Ratan Tata retires on his 75th birthday this week, handing over the baton of his business to Cyrus Mistry, the first chief appointed from outside the immediate Tata family in its 144-year history. While Ratan Tata has been credited with transforming the Tata group into a streamlined conglomerate of more than 100 companies and earning a global reputation for his consolidation and expansion strategies, I am looking at his leadership traits and how those traits influenced the group and made him the most powerful Indian Chief Executive Officer (CEO) brand globally.
Vision & mission
Ratan Tata is a visionary and no one would have any doubts about it if they glance through his stint in Tata. He is a futuristic leader who looked ahead with a powerful vision. In 1983, thirty years ago, he authored a document that was unofficially called the Tata Plan when the company was under the leadership of JRD Tata.
The group got Ratan Tata to draw up a blueprint for the future. At that time he recommended that the group should seek substantial growth in international operations.
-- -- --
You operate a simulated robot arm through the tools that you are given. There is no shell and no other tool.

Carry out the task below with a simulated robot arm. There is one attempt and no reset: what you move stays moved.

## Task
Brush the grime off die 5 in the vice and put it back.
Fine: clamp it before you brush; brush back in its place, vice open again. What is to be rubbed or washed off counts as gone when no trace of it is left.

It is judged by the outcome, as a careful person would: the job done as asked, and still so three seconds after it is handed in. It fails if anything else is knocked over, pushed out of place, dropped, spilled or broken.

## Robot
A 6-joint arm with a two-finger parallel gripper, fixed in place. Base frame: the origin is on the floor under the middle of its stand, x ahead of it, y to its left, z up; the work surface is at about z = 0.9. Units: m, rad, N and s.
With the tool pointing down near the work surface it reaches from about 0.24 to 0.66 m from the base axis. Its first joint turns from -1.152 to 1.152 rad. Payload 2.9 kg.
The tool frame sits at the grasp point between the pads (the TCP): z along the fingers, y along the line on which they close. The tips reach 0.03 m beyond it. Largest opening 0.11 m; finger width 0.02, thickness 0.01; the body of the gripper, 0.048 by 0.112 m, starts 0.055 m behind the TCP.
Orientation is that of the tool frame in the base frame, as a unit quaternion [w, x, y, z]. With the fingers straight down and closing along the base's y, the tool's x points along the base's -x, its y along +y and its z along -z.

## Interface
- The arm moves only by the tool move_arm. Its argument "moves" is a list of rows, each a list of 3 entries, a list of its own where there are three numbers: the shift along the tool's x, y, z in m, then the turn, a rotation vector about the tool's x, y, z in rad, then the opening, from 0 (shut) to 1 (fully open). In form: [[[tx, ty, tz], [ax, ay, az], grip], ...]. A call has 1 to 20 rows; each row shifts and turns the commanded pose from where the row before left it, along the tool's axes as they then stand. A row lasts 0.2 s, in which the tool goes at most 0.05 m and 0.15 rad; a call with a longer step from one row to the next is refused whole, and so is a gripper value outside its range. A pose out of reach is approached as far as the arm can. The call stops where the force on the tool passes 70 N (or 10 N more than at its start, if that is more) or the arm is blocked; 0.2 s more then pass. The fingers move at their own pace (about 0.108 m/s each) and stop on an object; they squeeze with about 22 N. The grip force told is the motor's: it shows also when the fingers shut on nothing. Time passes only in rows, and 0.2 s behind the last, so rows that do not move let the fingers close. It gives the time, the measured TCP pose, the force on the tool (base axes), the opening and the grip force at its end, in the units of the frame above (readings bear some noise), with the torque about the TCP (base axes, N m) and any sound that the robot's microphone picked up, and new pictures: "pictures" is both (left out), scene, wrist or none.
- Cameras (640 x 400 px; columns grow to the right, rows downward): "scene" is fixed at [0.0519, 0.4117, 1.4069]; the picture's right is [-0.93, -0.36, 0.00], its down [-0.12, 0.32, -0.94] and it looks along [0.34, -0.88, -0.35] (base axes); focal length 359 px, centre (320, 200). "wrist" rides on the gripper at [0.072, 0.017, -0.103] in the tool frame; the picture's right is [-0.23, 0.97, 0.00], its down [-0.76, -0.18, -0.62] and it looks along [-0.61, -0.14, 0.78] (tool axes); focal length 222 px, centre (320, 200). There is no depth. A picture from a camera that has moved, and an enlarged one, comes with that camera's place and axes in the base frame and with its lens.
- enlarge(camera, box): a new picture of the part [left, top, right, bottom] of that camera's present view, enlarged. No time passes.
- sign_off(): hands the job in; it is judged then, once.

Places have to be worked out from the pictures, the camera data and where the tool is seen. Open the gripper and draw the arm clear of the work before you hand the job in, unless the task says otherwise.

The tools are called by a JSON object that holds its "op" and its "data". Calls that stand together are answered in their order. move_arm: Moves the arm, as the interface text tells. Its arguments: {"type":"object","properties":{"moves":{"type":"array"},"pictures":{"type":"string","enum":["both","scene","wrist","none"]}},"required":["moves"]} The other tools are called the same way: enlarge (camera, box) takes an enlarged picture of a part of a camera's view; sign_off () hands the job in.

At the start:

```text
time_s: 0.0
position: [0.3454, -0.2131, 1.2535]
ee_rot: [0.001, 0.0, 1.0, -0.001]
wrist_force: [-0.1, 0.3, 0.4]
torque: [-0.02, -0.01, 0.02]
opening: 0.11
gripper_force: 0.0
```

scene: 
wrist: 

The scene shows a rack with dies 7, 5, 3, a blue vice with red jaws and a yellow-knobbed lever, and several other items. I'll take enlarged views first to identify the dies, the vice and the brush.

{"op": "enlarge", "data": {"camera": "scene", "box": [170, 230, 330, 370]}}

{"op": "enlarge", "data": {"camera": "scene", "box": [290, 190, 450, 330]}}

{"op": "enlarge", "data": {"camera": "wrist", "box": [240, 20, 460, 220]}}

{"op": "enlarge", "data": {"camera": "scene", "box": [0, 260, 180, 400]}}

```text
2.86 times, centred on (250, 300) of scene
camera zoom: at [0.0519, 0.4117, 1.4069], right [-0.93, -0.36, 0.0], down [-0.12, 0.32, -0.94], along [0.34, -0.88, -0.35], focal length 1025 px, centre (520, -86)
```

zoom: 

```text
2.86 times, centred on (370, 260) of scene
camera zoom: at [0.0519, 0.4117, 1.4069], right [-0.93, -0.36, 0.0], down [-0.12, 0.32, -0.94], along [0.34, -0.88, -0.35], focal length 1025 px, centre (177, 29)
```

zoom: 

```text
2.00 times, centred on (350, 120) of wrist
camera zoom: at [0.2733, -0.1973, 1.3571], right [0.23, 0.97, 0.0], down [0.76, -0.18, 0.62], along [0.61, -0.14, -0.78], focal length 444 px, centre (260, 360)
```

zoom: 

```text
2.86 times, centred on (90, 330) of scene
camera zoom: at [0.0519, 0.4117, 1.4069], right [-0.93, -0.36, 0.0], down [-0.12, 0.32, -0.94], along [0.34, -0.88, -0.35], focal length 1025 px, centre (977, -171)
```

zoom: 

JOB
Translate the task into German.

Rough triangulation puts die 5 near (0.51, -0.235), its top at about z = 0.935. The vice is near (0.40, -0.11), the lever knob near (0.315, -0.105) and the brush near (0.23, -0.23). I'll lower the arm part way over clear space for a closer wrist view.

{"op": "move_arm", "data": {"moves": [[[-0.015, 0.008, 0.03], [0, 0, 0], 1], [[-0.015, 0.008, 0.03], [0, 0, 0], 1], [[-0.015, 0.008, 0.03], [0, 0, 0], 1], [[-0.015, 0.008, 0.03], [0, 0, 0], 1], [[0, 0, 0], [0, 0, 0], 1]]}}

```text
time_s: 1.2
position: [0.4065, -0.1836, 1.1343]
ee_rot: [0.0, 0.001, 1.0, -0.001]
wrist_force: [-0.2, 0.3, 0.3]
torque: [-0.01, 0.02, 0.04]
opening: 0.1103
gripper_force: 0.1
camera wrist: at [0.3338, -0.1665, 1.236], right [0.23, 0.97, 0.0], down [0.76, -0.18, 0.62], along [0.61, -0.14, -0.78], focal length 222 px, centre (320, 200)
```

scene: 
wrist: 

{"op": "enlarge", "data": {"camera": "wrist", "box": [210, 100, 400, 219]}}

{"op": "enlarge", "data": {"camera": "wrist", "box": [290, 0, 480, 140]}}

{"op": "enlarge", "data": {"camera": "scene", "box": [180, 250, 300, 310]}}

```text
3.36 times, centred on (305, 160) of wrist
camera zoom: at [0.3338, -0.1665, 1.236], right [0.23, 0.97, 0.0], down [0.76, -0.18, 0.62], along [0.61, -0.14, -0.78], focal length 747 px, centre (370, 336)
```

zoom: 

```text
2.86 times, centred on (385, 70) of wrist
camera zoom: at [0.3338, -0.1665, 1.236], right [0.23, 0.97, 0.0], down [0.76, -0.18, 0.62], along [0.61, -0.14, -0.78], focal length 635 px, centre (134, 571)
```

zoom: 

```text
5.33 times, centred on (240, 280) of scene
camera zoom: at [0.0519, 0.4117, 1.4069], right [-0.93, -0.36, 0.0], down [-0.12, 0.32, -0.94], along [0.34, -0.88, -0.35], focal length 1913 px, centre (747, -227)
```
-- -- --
He also suggested restructuring the group to address the global opportunity better. Another example of his futuristic vision is Nano. “What drove me — a man on a two-wheeler with a child standing in front, his wife sitting behind, add to that the wet roads — was a family in potential danger,” said Ratan Tata, while explaining why he went for the Nano.
Visionary leaders are the builders of a new possibility that never existed before, working with imagination, insight, and boldness. They present a challenge that calls forth the best in people and brings them together around a shared sense of purpose. They operate from a positive intent and alignment with a higher purpose. They are social innovators and change agents, seeing the big picture and thinking strategically. Both globalisation of Tata and introducing Nano to India are just two smaller examples of how visionary Ratan Tata is.
Self-knowledge
Being just a visionary leader is not just enough. A lack of self-knowledge is sometimes the most common everyday source of leadership failures. Having facilitated several top management workshops and coaching senior leadership for a while, I strongly believe that self-knowledge and alignment of values to action is the most important leadership trait and Ratan Tata demonstrates this well.
To perform at your best, without sacrificing yourself to achievement, is to operate from a foundation that is anchored solidly in what is most important and most enduring in one’s life. The question leaders need to ask is how ‘who I am’ is influencing ‘what I am doing now’? Ratan Tata is known as a value-based, socially-focused leader who operated from a higher purpose that is beyond the balance sheet.
Psychologist Abraham Maslow proposed that humans operate as if they have a hierarchy of needs. His research focused on the motivations of people who were successful in their lives. According to Maslow, the primary human need is survival. When we are able to master survival, we shift the focus of our consciousness to the establishment of relationships, so that we can feel safe and protected. When we are able to master the art of relationship building, we shift the focus of our consciousness to satisfying our self-esteem needs. Once we are able to feel a sense of self-worth, we shift the focus of our consciousness to self-actualisation .
Process of growth
We continuously grow towards a higher stage, and in that highest state, we become a better human being and this process of growth is termed by him as ‘self-actualisation’.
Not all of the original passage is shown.